Teriyaki is a soy-based sauce that is sweetened with brown sugar, honey and seasoned with garlic and ginger.  Teriyaki adds an incredible amount of flavour and stickiness to chicken and will pair well with light but fruit-forward red wines like Lambrusco, Schiava and Beaujolais, or white wines like Gewurztraminer, Riesling or Torrontés.  While teriyaki is a dark sauce, chicken is a neutral white meat, so you don’t want a red wine that is too heavy, or a white wine which is bold as it will drown out any subtle poultry flavours that aren’t already drowned out by the Teriyaki sauce.
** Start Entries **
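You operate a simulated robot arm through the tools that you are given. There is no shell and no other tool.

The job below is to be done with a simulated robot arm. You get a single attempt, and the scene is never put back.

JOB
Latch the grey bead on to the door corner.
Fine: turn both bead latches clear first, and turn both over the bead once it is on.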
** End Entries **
Off-Dry Riesling & Chicken Teriyaki Pairing

The brown sugar used Chicken Teriyaki makes the sauce savoury-sweet, and the residual sugar in an off-dry Riesling complements the sweeter notes while contrasting the ginger and garlic component.  Meanwhile, the zesty citrus, pear and apricot flavours or Riesling elevate the chicken flavours even further. Bursting with acidity, Riesling can cut through the sticky Teriyaki Sauce and deliver the goods for a delicious finish.  The acidity in Riesling also ensures your taste-buds are refreshed in between bites, otherwise, after a certain point, you’ll only taste the Teriyaki sauce and not the chicken.

An Off-Dry Riesling is perfect for Chicken Teriyaki either served as an Hors d’oeuvre, or perhaps at home where you might be enjoying a Chicken Teriyaki bowl (where the Chicken Teriyaki is served on top of a stirfry.)  Riesling is an incredibly food-friendly wine so it will pair up with most foods thrown at it.

Lambrusco & Chicken Teriyaki Pairing

Teriyaki has a sweetness to it, but the dark sauce is also savoury and salty.  Lambrusco is a red Italian wine (although Australia and Austria have been releasing their own versions) that is sweet, bubbly and fruity.  The sweetness of Lambrusco complements brown sugar element in Teriyaki sauce, while the bubbles and fruitiness offer a nice counterpoint to savoury and saltiness of the sauce.  With Chicken Teriyaki, I would suggest a Lambrusco di Sorbara which is the lightest style of Lambrusco as it will still allow you to taste those chicken flavours.  With Lambrusco di Sorbara, expect some interesting notes of mandarin, cherry and violet.

Schiava & Chicken Teriyaki Pairing

Schiava is another Italian red wine (although you’ll find this wine in other countries, such as Germany where it’s called Trollinger) that has a fruit-forward character but remains light and elegant.  Schiava tastes like roses, strawberry sauce, bubblegum and cotton candy, and these elements complement the sweetness of Teriyaki sauce and contrast the savoury and salty nature of the sauce as well.  With all of that said, Schiava tends to be produced in a dry style, so while the wine tastes sweet, there isn’t necessarily a lot of residual sugar in the wine.

Schiava is a little harder to find, but is recommended for banquets, where you might have Chicken Teriyaki served on skewers as an Hors d’oeuvre.  People are more receptive to unusual wines during a cocktail hour, and with its notes of cotton candy, roses and strawberry shortcake, Schiava will certainly give people something to talk about.

Gewürztraminer & Chicken Teriyaki Pairing

A semi-sweet Gewürztraminer complements the sweetness in the Teriyaki sauce, as does the oily texture of this white wine.  Gewürztraminer is an aromatic wine, featuring notes of lychee and roses.  The wine is also a touch of ginger spiciness to it, which complements the ginger seasoning used in creating the Teriyaki.

Torrontés & Chicken Teriyaki Pairing

Torrontés is an aromatic white wine featuring sweet floral aromas of rose, along with flavours of peach and lemon. The light and breezy flavours of Torrontés dance nicely with the garlic and ginger flavours of the Teriyaki sauce..

Torrontés is often made in a dry style, meaning there is plenty of acidity to cope with the sticky Teriyaki sauce. Furthermore, the intensity of Chicken Teriyaki is at the right level, where it won’t overwhelm the delicate flavours and aromas of the wine.